I don’t care if I’m rich or poor,
Famous or unknown.
I just want to be your companion,
to be a comfort to your soul.
I just want to walk beside you
on this journey Home.
Just give me shelter from the storm
and let me grow.
I’ll be your garden
in a rose.
This is my poem of the day. It isn’t about me wanting to be married or even to have a partner or anything. I’m really happy with life the way it is. Even the parts I’m working on improving, I love the process of trying to improve them and myself! But I had a dream just before fajr prayer today that told me I could live any life I wanted, and this poem came from my heart in response to that.

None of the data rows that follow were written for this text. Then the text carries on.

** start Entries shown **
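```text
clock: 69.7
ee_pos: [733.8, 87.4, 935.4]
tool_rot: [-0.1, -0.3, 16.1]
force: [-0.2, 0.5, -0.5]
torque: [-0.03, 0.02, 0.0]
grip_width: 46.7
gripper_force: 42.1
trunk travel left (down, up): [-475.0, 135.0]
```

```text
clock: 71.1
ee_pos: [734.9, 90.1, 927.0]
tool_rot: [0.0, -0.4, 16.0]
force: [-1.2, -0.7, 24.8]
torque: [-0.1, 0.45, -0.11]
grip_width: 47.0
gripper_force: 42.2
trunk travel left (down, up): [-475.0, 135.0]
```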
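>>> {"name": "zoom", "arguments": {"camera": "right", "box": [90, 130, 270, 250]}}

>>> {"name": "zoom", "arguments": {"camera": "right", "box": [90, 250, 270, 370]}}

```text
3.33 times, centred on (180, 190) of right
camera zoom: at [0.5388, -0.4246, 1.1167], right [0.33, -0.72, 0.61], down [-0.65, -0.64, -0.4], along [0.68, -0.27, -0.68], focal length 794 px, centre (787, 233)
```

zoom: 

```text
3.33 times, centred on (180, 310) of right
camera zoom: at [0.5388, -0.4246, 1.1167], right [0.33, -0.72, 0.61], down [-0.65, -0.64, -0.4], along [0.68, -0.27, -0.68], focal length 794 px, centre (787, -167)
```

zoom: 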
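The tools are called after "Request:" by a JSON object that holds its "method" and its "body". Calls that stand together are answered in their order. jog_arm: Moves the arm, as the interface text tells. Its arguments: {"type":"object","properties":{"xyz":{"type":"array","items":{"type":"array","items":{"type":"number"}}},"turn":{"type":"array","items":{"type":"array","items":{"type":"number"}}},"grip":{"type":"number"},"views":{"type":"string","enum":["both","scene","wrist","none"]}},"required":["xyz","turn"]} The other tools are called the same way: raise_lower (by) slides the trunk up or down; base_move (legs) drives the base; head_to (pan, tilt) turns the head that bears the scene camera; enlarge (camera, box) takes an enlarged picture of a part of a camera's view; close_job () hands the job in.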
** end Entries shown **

Yes, I want to use my gifts and life-energy to benefit the beloved creatures of God, inshaAllah, but I know I can do that without being a best-selling author or starting a wildly successful social enterprise or founding a permaculture fiber farm women’s refuge and shelter (all dreams I’ve held dearly in my heart for decades now!). I can alleviate the suffering of God’s beloved creatures by learning to restrain my tongue, by being patient, and saying thank you, with sincere warmth and gratitude, to the one who strikes at me with their tongue or intention. I can do it by being truly kind and absolutely trustworthy. I can do it be being companion and friend who is a constant source of comfort, and knowing my boundaries, so my love never wells up from a place of bitterness.
I can achieve my dream without these lofty, worldly goals. I can achieve them in every moment in which my heart is awake and sitting on the throne of my consciousness. So where does that leave me with the knowledge that I can live any life I wish? What do I really want? I want to be a companion, a lover, a friend. I want to taste the warmth of the sun on my cheeks with someone. I want a companion with whom to seek to uncover the Truth in every corner of the world and within ourselves, and to learn together from the dragonfly, the spider, and the cottonwood tree, and from the kindness in a stranger’s eyes. I want someone beside me to witness all of it, together. I want to feel the smile in his eyes caress my heart. I want to feel the salty sea wind in my face, whipping my hair back, with him beside me. I want to taste life. I want to taste Life. I want to witness the majesty of the mountain range and of the human spirit manifested in cultures and arts around the world.
I want to travel the dusty backroads of the world to sit at the feet of the humble and patient to learn their secrets. I want to love. I want to be a friend, a lover, a companion. I want to live a life where the feel of the fabric on my skin reminds me of the ecstasy of the Beloved’s touch on my soul.
And, I am. That is my life. And that companion is with me in every moment, He is my Beloved, and in every moment of my life, He is teaching me about Himself. He is revealing His Truth. He is revealing He IS Truth, whether I want to see it or not. He is my Beloved, my Companion, my Friend, and I exist only to love and serve Him, by loving and serving His beloved creatures, and by witnessing His perfect Beauty and Majesty in every moment, in everything around me, because la illaha ilallah there is no reality but God. There is no truth but God. There is no love but God. There is nothing that exists, but God.
The tree in my dream said I could have anything I want in this world, and I realized I already have it all, and it is perfect.